March 3, 2012


Coachella: Glitz, Glamour and Vomit

Christopher Polk/Getty Images
Christopher Polk/Getty Images

“This place sucks. Over it. Never coming back.” Then (probably): “Die, die, die.” 

Those words (and many more inappropriate ones) most likely left my mouth last April, as I vomited into the dust on the side of a very slender, 200-yard-long path through the desert, lined with chain link fences on each side. This sandy hell trail was the VIP exit route from the backstage area at Coachella, and I was being passed by models and other glamorous Hollywood stars as my dinner was violently ejected from my body. Watch your feet, sweetheart.

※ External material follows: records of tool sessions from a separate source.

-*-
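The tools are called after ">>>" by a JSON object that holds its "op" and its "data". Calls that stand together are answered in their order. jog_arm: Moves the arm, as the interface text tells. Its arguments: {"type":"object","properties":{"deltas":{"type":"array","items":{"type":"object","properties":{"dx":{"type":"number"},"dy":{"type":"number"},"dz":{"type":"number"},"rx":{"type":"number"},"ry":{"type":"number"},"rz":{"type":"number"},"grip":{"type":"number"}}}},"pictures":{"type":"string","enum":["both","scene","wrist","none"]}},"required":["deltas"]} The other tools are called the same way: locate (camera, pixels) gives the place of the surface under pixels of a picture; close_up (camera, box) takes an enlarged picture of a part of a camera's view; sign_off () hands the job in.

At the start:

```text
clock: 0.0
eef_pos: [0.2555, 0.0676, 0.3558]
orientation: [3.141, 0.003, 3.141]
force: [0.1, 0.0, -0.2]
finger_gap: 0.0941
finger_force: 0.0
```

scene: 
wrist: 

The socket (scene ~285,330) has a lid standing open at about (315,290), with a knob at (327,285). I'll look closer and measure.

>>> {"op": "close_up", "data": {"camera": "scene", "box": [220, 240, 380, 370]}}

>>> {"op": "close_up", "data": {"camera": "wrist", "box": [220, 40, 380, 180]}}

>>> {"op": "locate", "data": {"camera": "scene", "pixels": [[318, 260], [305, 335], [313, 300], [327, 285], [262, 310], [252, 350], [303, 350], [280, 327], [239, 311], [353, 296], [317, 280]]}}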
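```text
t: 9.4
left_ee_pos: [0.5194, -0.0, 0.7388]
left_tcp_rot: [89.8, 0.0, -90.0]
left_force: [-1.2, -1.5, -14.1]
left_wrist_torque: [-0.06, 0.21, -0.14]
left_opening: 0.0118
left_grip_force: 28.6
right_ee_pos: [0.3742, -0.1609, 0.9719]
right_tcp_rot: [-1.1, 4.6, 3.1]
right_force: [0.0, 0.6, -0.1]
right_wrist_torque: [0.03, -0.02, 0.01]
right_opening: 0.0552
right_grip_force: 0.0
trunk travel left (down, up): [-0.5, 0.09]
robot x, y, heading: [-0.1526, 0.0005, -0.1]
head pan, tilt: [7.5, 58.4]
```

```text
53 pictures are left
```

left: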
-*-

I was then forced to walk at least three more miles to meet an imbecile driver, who, in his inability to locate our team of writers and photographers, decided he’d just smoke weed in a parking lot and make out with his girlfriend. Good thinking. On the way back to our hotel, exhausted and ill, I threatened to puke on the back of his head. So, yes, I was upset. And the next 18 hours were spent in bed or the bathroom, as many of the other writers and photographers on my team started to get food poisoning themselves. In total, four of us were laid up ill. It was the lettuce, we surmised. 

So that’s how my experience at Coachella 2011 started. Still, I can’t wait to go back this year.

Coachella is a special and especially weird place. It’s the polar opposite of a festival like Bonnaroo, my favorite, and like the city of Los Angeles itself, I detested it before I even went to visit. This, I'll admit, was based entirely on previously held beliefs and opinions, all fueled by popular clichés of L.A. culture and people. Coachella certainly upholds many of those—yes, I’m looking at you 19-year-old Cali girl with collagen IN YOUR FACE. Or you, Cali Bros that pay thousands of dollars for VIP access, then sit there all day watching paparazzi snap photos of D-list celebrities instead of seeing music.

But all that’s just one very small aspect of Coachella. It’s easy to look past the negative when you’re in paradise, and over the past three years I’ve come to love, love, love this festival. Just remember that it's about the whole experience and that getting there is half the fun.

So, without further ado, I present My List of the 10 Reasons I’m Going Back to Coachella That Have Nothing to Do With the Lineup:

10. It’s paradise. Your grandparents were smart—who doesn’t want to relax in the California desert? In April, it’s 90 degrees and sunny out, and the view of the high mountains is beautiful. Also: palm trees!

9. Los Angeles. It's a two-hour drive from L.A. to Coachella, and chances are you'll be through the city at some point on your journey. If you fly into LAX, take 30 minutes and go eat a fish taco in Silver Lake. Cruise Mulholland Drive or Hollywood Boulevard, or drive down to Venice Beach and stretch your legs on the sand before heading out. 

8. Shorts. When was the last time you wore shorts? After the long winter months, April comes just in time to save people from seasonal affective disorder. I’d have to dig through my closet just to find a pair of shorts right now, and that prospect excites me.

7. Slushies. I’m a seasoned slushy hound—I spent six years of my life working at a slushy stand at the Gorge Amphitheatre, home of Sasquatch Fest, in Washington State. Coachella has some of the best slushies I’ve ever tasted. They balance their favor and temperatures just right.

6. Road trip. It’s the Wild West, people, and there are plenty of oddities to see just off the highway between Los Angeles and Indio, like the Cabazon Dinosaurs seen in Pee-Wee's Big Adventure and the Integratron!

5. The stars. Call me a city boy. Call me a romantic. But let it be known that you can really see the stars when you’re way up in the California desert. Take a minute and look up.

4. Pools! At some point you’ll go swimming, and few things are as memorable or youthful or quintessentially summer than plunging into a pool, late at night, with a bunch of friends.

3. House party! At Bonnaroo, the action is in the campgrounds. At Coachella, it’s at the fancy vacation homes on golf courses, where concertgoers shack up and throw raging parties.

2. Get a tan. Yep. Just be careful and wear some blocker or you’ll be a lobster.

1. The grass. No, like, literally the lawn. The grass on the polo fields, where the festival is held, is perfect. I wouldn’t take my shoes off at any other festival, but at Coachella I do handstands and run around in the stuff.